Nowadays there is a huge market for pain relief. On television, on the radio, in newspapers and magazines, and on the billboards along the roadways, the push for pain medications and pain management centers is a constant bombardment. Endorsed and sponsored by the medical profession and the insurance companies, the industry of pain has resulted in a major addiction among the population, resulting in a pharmaceutical black market and prison expansion and broken homes. All for what once was handled most of the time by a simple pill called aspirin.
Not that aspirin was/is perfect. With excessive or prolong use, the potential for a bleeding stomach increased. Yet if what makes aspirin work had not been put into a pill, but left in its herbal state, even that potential would disappear. Why do I say that? Because in aspirin what relieves the pain is a derivative of a chemical called salicylic acid. Scientists in the 19th century discovered salicylic acid when they investigated the herb White Willow Bark that was (and still is) used for inflammation and lowering of fevers. These two actions are known as anti-inflammatory and antipyretic. Using the crude extraction techniques that were available to them at the time, these scientists determined that the salicylic acid in the bark of White Willow was the source of these two actions. In 1839 salicylic acid was found in the buds of the herb Meadowsweet (another herb known for its pain relief and lowering of fever). This herb became the common source for synthesizing salicylic acid. However the gastric irritation from salicylic acid lead scientists to develop aspirin from a derivative of salicylic acid – acetylsalicylic acid. The name ‘aspirin’ comes from ‘a’ for ‘acetyl’ and ‘spirin’ from ‘Spirae’. Spirae was the common name for Meadowsweet at that time.

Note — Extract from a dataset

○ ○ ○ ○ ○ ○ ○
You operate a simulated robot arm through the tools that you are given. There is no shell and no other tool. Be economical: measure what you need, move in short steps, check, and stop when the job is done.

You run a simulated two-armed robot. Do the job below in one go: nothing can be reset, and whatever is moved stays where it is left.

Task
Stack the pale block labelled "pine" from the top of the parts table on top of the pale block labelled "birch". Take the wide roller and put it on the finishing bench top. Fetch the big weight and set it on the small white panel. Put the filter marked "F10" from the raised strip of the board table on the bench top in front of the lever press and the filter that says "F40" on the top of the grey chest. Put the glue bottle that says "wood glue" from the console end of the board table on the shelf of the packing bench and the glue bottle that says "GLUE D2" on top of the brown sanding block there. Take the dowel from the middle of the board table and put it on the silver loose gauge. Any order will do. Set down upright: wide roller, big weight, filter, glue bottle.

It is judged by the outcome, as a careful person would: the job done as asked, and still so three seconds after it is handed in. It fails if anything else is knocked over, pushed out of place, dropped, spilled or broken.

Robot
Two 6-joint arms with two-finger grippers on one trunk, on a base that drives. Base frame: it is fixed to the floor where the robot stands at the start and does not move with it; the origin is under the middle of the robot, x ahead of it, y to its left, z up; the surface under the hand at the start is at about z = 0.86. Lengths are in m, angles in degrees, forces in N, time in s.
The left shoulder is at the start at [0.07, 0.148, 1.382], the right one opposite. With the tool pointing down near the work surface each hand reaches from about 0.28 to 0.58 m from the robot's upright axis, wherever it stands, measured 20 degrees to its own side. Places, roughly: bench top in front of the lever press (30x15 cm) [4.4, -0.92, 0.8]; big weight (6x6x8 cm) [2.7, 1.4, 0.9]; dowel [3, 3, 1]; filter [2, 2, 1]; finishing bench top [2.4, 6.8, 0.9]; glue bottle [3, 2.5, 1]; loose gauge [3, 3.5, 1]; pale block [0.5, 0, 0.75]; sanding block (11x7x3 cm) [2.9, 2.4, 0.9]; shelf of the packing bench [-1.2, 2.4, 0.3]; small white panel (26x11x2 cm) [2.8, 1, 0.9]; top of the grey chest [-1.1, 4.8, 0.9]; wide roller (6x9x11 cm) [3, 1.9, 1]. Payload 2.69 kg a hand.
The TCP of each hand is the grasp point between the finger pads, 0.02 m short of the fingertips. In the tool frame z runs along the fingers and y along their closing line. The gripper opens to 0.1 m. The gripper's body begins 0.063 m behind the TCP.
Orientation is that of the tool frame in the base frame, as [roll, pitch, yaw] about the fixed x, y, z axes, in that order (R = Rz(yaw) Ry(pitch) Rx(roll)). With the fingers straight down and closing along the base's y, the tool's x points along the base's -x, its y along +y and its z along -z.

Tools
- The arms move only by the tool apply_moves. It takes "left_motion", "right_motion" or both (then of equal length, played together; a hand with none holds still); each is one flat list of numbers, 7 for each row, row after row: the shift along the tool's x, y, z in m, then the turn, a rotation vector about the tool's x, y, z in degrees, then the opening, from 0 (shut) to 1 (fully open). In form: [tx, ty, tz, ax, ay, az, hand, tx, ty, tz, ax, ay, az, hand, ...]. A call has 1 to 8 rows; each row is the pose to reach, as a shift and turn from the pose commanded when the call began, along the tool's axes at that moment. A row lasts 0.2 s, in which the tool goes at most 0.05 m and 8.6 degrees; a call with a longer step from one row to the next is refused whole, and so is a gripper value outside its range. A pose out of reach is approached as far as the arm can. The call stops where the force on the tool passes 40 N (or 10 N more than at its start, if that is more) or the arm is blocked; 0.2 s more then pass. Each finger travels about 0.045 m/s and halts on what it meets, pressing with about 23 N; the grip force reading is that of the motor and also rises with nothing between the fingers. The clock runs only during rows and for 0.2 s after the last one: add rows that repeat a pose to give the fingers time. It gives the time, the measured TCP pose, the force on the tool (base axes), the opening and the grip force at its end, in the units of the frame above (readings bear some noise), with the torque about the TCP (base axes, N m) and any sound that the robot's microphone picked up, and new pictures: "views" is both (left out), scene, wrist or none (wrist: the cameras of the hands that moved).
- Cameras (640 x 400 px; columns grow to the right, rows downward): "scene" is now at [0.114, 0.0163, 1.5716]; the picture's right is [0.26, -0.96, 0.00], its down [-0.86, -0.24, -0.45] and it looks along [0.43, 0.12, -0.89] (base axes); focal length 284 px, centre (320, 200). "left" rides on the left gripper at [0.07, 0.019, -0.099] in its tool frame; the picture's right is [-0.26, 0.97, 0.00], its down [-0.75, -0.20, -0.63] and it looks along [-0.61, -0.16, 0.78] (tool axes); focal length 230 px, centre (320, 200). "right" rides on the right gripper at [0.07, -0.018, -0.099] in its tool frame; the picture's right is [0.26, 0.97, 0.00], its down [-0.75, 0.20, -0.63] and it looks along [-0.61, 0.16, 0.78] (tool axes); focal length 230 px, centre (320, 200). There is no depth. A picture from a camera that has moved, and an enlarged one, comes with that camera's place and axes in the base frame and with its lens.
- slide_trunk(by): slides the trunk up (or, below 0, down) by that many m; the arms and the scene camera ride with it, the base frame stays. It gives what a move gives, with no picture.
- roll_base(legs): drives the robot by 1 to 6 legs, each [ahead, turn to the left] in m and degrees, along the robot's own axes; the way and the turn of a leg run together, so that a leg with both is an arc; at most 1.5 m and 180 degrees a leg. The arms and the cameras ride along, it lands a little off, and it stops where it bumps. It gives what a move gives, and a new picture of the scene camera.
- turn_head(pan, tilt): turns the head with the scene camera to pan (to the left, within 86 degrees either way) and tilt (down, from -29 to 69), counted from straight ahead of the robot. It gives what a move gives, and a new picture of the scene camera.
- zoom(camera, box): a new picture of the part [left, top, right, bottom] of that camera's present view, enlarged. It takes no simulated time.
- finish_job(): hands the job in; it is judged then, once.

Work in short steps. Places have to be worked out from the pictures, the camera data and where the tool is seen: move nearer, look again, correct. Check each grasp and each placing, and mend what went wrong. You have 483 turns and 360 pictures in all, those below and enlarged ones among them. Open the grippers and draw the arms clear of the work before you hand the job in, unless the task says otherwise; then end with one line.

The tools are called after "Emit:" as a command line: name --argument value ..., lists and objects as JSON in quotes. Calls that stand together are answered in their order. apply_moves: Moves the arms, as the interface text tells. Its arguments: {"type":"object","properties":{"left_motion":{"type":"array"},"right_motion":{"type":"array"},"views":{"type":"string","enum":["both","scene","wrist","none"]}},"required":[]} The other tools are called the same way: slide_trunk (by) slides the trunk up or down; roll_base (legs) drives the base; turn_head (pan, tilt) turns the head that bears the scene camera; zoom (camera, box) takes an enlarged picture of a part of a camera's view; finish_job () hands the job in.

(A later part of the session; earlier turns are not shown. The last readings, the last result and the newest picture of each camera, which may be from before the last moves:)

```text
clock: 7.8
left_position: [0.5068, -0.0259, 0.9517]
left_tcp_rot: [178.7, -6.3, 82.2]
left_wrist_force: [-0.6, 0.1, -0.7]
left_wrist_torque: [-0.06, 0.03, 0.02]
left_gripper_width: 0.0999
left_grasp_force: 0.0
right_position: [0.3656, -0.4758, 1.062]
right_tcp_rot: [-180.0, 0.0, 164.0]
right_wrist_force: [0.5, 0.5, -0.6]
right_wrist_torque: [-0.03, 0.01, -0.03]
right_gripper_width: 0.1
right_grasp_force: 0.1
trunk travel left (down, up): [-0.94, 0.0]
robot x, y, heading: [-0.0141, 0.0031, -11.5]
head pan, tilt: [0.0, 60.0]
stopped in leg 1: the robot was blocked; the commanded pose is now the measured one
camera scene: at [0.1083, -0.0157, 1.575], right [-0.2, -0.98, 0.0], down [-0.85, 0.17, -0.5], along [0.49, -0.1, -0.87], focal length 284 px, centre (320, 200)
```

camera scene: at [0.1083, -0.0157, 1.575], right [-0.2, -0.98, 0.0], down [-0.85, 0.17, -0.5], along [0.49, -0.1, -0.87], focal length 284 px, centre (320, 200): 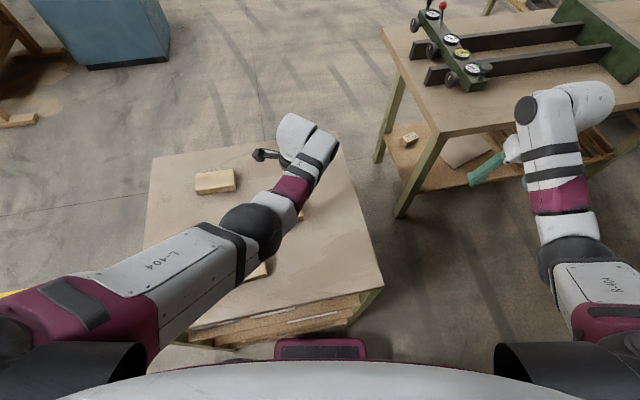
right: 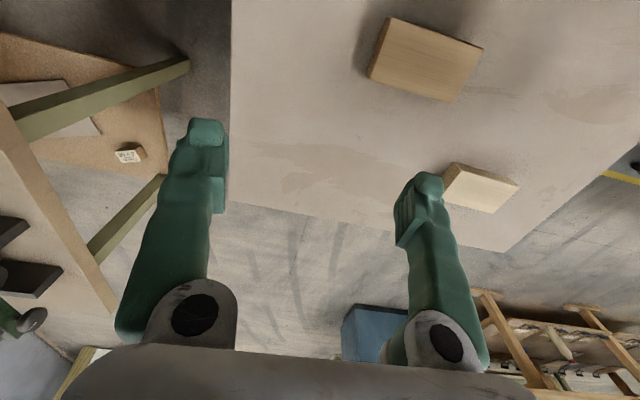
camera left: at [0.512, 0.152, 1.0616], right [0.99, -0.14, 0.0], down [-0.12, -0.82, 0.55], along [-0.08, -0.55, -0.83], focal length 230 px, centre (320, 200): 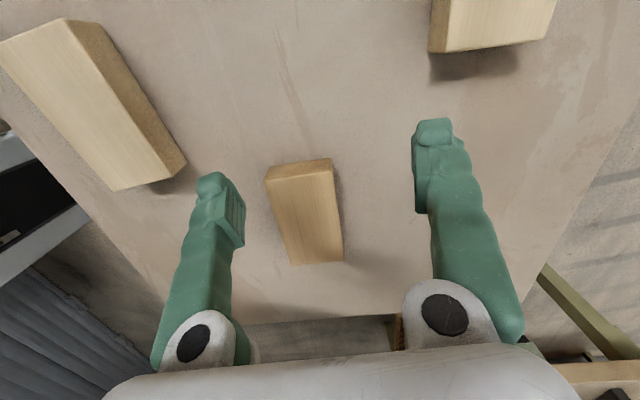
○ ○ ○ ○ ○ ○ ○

Of course, as we know, aspirin is still a gastric irritant. However it is a lesser irritant than the salicylic acid by itself and proved to also be highly analgesic and antiplatelet.
Let me point out again that gastric irritation was not evident when one took either one of the herbs. Which is why it is too bad the 19th century scientists had not investigated salicin in the bark of White Willow. If they had studied salicin, they would have realized that nature designed a derivative of salicylic acid. The consumption of White Willow Bark begins an elaborate process resulting in silicin delivering salicylic acid to the bloodstream and absolutely no gastric irritation. While Meadowsweet has salicylic acid, but does not have salicin, the plant has other components that are used to – get this – reduce excess stomach acidity and protect and heal the upper gastrointestinal tract.
So what I reach for when I have that rare headache or aches from “overdoing it” is an herbal answer. White Willow Bark (Salix alba) or Meadowsweet (Filipendula ulmaria) come to mind.